Work through the data line by line, gathering every line that has the word "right".

--- Begin Information supplied ---

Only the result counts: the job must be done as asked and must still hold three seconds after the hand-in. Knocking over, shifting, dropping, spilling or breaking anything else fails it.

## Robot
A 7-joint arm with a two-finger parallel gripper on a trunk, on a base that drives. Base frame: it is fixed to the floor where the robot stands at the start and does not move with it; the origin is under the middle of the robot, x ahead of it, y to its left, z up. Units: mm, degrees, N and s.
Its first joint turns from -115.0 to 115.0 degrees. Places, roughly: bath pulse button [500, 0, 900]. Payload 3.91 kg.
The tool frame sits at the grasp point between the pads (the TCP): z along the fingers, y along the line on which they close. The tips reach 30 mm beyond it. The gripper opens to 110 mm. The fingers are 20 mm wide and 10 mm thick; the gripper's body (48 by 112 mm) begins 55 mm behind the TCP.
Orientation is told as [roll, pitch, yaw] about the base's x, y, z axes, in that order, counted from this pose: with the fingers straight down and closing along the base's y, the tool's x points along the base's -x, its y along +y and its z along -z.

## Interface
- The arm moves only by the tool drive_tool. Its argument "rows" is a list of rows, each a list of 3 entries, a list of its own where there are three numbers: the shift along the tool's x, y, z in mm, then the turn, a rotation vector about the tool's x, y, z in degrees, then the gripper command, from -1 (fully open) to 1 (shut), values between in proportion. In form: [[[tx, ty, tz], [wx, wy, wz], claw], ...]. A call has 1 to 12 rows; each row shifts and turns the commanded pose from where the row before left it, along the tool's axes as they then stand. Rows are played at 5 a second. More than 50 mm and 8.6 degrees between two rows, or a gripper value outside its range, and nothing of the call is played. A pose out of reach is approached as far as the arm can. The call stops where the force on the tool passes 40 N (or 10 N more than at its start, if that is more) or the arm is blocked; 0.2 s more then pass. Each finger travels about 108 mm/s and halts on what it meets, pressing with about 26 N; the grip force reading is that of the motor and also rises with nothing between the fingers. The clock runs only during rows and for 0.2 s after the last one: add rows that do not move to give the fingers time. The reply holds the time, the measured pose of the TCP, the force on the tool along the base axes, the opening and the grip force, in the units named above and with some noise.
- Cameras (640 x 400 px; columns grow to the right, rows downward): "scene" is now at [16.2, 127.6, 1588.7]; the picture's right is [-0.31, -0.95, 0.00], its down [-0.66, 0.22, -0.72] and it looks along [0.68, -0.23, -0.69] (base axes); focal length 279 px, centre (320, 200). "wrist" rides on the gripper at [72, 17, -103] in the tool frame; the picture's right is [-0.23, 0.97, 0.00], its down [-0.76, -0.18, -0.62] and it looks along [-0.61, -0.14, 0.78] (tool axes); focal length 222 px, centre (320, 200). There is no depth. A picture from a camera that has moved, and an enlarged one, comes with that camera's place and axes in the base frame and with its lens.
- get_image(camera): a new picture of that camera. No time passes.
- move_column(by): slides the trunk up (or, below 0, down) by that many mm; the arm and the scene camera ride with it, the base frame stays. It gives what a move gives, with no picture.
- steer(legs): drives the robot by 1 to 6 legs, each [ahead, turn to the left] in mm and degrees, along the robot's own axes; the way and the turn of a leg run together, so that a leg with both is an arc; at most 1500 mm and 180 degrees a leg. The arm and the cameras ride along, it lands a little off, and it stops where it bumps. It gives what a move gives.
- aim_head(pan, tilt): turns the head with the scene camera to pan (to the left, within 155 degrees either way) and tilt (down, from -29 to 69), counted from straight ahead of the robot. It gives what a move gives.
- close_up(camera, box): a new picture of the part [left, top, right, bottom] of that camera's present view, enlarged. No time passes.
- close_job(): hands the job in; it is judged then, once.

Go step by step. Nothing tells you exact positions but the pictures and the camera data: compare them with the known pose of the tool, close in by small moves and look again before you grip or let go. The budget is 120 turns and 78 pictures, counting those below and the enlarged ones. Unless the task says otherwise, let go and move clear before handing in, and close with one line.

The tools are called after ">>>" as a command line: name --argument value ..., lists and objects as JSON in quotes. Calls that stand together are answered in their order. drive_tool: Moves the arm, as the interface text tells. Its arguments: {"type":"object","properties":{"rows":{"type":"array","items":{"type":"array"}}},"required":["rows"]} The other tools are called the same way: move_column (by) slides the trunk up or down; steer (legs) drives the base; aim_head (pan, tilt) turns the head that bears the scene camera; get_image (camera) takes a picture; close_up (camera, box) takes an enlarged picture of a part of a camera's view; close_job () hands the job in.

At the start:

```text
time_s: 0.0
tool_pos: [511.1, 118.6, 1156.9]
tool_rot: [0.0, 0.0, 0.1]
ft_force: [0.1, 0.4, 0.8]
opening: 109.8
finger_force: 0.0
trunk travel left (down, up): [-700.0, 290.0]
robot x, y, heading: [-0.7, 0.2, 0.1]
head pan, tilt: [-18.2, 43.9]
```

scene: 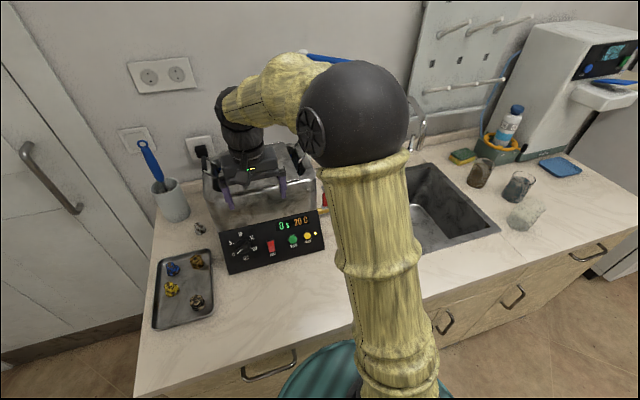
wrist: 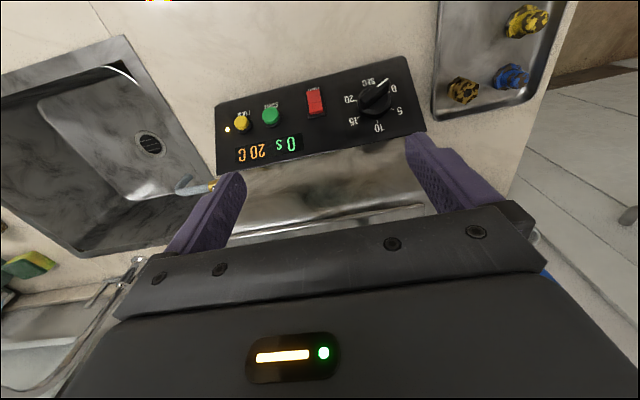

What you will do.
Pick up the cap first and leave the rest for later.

--- End Information supplied ---

Completed task.
- Cameras (640 x 400 px; columns grow to the right, rows downward): "scene" is now at [16.2, 127.6, 1588.7]; the picture's right is [-0.31, -0.95, 0.00], its down [-0.66, 0.22, -0.72] and it looks along [0.68, -0.23, -0.69] (base axes); focal length 279 px, centre (320, 200). "wrist" rides on the gripper at [72, 17, -103] in the tool frame; the picture's right is [-0.23, 0.97, 0.00], its down [-0.76, -0.18, -0.62] and it looks along [-0.61, -0.14, 0.78] (tool axes); focal length 222 px, centre (320, 200). There is no depth. A picture from a camera that has moved, and an enlarged one, comes with that camera's place and axes in the base frame and with its lens.
- close_up(camera, box): a new picture of the part [left, top, right, bottom] of that camera's present view, enlarged. No time passes.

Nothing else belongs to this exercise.